-- start of Dataset excerpt --

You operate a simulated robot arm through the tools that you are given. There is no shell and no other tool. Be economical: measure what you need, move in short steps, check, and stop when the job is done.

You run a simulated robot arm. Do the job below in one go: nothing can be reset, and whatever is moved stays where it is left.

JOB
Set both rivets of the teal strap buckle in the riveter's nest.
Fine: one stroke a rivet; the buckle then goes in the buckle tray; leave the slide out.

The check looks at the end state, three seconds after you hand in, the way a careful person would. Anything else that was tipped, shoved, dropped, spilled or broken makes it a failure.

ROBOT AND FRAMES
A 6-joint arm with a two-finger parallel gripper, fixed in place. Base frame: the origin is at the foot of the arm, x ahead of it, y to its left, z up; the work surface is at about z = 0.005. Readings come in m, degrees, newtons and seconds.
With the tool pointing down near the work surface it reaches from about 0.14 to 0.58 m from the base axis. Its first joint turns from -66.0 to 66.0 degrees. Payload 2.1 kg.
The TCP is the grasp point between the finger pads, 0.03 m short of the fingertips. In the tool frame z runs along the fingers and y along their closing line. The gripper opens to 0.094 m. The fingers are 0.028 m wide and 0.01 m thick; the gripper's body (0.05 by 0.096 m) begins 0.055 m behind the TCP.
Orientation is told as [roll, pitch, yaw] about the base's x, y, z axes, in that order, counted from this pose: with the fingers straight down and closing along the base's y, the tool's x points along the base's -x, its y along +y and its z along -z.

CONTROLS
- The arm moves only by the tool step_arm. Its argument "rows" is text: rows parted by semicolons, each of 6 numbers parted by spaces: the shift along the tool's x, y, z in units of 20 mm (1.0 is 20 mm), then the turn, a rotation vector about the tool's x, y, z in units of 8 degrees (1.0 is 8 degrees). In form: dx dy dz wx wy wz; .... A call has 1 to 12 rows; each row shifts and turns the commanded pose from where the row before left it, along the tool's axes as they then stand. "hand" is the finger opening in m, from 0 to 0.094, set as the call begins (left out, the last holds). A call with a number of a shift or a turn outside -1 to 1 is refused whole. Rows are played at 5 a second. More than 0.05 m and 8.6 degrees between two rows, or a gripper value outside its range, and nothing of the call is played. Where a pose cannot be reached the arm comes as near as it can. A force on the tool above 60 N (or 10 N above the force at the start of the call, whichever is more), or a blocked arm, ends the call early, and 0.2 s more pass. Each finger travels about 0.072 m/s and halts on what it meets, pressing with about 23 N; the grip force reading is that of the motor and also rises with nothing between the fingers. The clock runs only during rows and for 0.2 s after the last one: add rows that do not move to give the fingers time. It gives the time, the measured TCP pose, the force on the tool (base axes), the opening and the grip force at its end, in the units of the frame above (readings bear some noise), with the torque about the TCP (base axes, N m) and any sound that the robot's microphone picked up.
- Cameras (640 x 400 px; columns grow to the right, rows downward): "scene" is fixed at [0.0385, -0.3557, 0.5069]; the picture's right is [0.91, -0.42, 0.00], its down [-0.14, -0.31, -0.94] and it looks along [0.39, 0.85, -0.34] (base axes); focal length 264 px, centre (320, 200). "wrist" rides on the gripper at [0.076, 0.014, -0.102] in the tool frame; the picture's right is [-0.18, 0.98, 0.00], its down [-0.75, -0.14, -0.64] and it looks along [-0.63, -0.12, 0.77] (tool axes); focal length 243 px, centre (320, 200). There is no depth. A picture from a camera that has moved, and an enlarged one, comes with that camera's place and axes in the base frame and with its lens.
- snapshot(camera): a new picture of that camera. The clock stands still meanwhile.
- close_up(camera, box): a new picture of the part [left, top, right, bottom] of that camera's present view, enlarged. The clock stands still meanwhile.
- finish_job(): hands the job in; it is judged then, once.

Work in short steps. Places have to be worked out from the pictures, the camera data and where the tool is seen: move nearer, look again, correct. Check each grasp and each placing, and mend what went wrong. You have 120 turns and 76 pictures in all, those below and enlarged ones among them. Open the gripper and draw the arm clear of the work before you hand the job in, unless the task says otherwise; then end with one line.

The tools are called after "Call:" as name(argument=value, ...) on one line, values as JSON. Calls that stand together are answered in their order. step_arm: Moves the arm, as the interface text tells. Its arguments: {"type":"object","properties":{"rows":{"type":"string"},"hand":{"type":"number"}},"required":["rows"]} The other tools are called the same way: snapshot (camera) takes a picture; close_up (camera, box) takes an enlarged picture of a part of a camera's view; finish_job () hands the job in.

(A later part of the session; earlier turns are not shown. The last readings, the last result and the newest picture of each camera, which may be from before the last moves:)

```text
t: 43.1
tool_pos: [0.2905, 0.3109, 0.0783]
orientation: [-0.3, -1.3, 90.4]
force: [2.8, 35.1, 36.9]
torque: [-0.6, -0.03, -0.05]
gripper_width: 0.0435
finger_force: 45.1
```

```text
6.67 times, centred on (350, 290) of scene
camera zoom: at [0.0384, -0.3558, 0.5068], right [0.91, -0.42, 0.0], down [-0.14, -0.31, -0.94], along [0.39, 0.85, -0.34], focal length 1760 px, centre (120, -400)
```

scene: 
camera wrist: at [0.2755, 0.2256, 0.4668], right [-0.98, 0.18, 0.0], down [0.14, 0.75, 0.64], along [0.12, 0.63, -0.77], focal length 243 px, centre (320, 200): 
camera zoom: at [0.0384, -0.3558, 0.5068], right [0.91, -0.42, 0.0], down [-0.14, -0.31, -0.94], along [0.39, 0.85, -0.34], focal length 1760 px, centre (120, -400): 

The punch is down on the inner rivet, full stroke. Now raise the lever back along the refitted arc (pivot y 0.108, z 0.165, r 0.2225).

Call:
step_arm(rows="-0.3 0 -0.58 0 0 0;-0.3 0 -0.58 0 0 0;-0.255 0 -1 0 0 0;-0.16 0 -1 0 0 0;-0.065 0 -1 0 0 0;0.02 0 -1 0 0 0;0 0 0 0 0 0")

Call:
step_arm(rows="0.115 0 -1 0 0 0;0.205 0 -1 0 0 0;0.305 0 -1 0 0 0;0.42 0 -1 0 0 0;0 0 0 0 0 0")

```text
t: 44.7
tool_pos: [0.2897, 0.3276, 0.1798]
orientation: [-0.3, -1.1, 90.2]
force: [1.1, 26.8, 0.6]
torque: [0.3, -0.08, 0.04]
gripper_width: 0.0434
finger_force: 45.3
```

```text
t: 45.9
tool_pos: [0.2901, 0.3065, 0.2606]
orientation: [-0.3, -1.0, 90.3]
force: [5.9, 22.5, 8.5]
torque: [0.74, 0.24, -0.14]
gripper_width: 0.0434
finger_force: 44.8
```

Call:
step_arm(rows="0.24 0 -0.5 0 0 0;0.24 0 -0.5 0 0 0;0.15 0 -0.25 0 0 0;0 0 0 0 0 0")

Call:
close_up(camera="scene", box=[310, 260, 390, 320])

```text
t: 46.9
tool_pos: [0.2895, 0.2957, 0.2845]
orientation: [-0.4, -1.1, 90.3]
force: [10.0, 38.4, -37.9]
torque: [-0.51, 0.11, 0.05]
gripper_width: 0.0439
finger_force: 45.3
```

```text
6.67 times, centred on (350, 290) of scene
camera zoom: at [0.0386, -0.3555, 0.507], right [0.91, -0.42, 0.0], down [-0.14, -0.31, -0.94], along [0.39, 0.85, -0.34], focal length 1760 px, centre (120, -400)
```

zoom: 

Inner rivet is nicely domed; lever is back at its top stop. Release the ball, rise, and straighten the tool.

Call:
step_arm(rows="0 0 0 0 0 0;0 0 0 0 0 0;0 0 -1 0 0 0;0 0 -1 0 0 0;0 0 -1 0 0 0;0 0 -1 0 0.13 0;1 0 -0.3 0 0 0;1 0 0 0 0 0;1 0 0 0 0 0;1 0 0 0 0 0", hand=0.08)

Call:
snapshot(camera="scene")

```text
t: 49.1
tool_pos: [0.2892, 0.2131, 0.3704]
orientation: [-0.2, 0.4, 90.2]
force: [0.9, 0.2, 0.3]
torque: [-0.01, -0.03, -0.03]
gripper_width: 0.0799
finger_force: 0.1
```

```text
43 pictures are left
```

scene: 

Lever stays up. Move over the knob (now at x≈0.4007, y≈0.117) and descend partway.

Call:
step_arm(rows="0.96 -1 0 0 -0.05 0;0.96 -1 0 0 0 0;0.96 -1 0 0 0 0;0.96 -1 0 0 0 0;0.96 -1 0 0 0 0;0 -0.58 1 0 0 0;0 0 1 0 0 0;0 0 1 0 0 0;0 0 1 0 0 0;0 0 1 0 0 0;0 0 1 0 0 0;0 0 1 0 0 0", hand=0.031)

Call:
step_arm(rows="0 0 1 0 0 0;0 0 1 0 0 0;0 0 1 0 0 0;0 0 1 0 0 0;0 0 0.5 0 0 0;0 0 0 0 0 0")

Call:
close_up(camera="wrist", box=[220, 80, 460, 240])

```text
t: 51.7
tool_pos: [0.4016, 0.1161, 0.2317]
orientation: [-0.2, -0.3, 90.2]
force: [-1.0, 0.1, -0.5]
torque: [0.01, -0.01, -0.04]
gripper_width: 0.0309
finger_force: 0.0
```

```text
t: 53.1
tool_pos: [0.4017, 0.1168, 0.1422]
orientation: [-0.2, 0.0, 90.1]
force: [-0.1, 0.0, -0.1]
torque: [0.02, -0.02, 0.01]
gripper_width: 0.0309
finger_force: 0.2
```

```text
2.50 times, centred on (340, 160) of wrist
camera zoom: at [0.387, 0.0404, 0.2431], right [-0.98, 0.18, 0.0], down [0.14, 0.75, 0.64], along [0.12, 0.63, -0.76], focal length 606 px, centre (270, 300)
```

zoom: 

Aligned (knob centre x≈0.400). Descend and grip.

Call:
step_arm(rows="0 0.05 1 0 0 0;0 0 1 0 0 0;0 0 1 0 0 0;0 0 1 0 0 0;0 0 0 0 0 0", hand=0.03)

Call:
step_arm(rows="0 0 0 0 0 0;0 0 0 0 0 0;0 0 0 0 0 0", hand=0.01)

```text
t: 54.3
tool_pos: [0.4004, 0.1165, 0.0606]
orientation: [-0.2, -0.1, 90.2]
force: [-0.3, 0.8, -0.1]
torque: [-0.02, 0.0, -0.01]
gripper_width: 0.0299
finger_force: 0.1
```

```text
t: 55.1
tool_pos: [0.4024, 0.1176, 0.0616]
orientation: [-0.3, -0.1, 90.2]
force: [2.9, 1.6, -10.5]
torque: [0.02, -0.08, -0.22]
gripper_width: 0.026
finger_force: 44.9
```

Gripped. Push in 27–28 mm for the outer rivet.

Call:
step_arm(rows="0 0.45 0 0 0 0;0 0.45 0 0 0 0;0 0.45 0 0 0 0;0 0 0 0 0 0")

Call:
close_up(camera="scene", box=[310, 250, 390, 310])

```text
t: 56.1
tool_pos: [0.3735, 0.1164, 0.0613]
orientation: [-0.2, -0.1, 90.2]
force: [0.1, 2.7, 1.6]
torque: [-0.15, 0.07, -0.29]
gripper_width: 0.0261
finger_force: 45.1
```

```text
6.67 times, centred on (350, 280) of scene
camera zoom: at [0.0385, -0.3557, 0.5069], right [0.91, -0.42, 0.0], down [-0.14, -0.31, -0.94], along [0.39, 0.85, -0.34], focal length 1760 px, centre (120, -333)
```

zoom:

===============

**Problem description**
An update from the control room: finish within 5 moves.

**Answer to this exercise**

-- end of Dataset excerpt --

**Problem description**
Search the listing for the word "enlarged". Copy every line in which it occurs.

**Answer to this exercise**
- Cameras (640 x 400 px; columns grow to the right, rows downward): "scene" is fixed at [0.0385, -0.3557, 0.5069]; the picture's right is [0.91, -0.42, 0.00], its down [-0.14, -0.31, -0.94] and it looks along [0.39, 0.85, -0.34] (base axes); focal length 264 px, centre (320, 200). "wrist" rides on the gripper at [0.076, 0.014, -0.102] in the tool frame; the picture's right is [-0.18, 0.98, 0.00], its down [-0.75, -0.14, -0.64] and it looks along [-0.63, -0.12, 0.77] (tool axes); focal length 243 px, centre (320, 200). There is no depth. A picture from a camera that has moved, and an enlarged one, comes with that camera's place and axes in the base frame and with its lens.
- close_up(camera, box): a new picture of the part [left, top, right, bottom] of that camera's present view, enlarged. The clock stands still meanwhile.
Work in short steps. Places have to be worked out from the pictures, the camera data and where the tool is seen: move nearer, look again, correct. Check each grasp and each placing, and mend what went wrong. You have 120 turns and 76 pictures in all, those below and enlarged ones among them. Open the gripper and draw the arm clear of the work before you hand the job in, unless the task says otherwise; then end with one line.
The tools are called after "Call:" as name(argument=value, ...) on one line, values as JSON. Calls that stand together are answered in their order. step_arm: Moves the arm, as the interface text tells. Its arguments: {"type":"object","properties":{"rows":{"type":"string"},"hand":{"type":"number"}},"required":["rows"]} The other tools are called the same way: snapshot (camera) takes a picture; close_up (camera, box) takes an enlarged picture of a part of a camera's view; finish_job () hands the job in.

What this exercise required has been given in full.